=== WHAT IS NEEDED ===
Drop the pictures, then extract the listing word for word.
-- DATA EXTRACT start --
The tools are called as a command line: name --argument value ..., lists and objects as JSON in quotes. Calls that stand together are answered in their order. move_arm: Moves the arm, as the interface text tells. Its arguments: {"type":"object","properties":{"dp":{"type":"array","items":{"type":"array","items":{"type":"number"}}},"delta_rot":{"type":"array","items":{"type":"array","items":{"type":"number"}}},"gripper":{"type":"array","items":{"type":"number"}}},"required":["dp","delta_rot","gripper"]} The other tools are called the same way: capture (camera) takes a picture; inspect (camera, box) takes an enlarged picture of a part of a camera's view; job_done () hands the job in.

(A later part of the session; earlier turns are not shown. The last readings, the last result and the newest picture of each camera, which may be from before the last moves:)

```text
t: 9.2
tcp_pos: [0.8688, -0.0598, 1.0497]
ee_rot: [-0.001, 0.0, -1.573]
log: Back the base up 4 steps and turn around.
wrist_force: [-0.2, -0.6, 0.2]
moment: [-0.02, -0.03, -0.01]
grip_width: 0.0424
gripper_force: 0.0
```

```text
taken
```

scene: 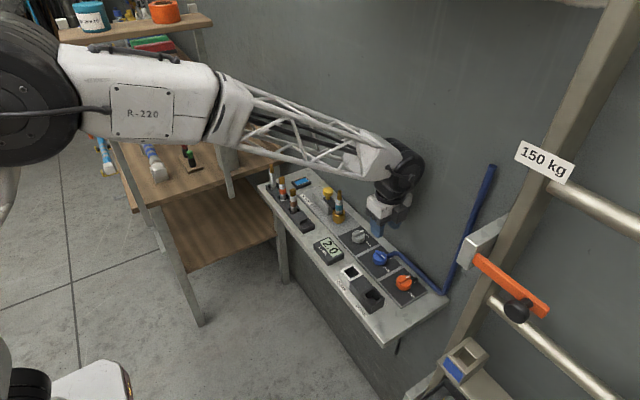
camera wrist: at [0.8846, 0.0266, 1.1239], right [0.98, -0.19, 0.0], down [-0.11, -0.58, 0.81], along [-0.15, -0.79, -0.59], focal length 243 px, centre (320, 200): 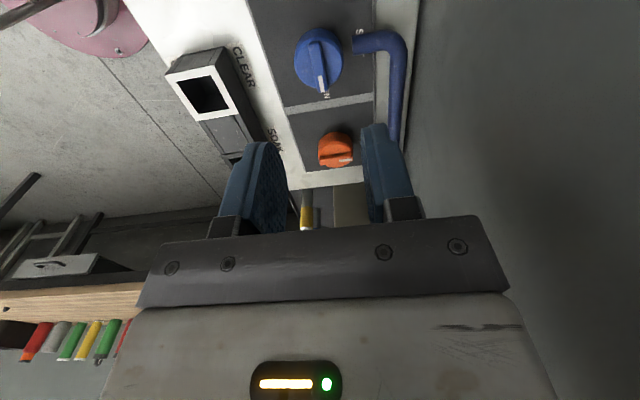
-- DATA EXTRACT end --
=== SOLVED PROBLEM ===
The tools are called as a command line: name --argument value ..., lists and objects as JSON in quotes. Calls that stand together are answered in their order. move_arm: Moves the arm, as the interface text tells. Its arguments: {"type":"object","properties":{"dp":{"type":"array","items":{"type":"array","items":{"type":"number"}}},"delta_rot":{"type":"array","items":{"type":"array","items":{"type":"number"}}},"gripper":{"type":"array","items":{"type":"number"}}},"required":["dp","delta_rot","gripper"]} The other tools are called the same way: capture (camera) takes a picture; inspect (camera, box) takes an enlarged picture of a part of a camera's view; job_done () hands the job in.

(A later part of the session; earlier turns are not shown. The last readings, the last result and the newest picture of each camera, which may be from before the last moves:)

```text
t: 9.2
tcp_pos: [0.8688, -0.0598, 1.0497]
ee_rot: [-0.001, 0.0, -1.573]
log: Back the base up 4 steps and turn around.
wrist_force: [-0.2, -0.6, 0.2]
moment: [-0.02, -0.03, -0.01]
grip_width: 0.0424
gripper_force: 0.0
```

```text
taken
```

scene: 
camera wrist: at [0.8846, 0.0266, 1.1239], right [0.98, -0.19, 0.0], down [-0.11, -0.58, 0.81], along [-0.15, -0.79, -0.59], focal length 243 px, centre (320, 200): 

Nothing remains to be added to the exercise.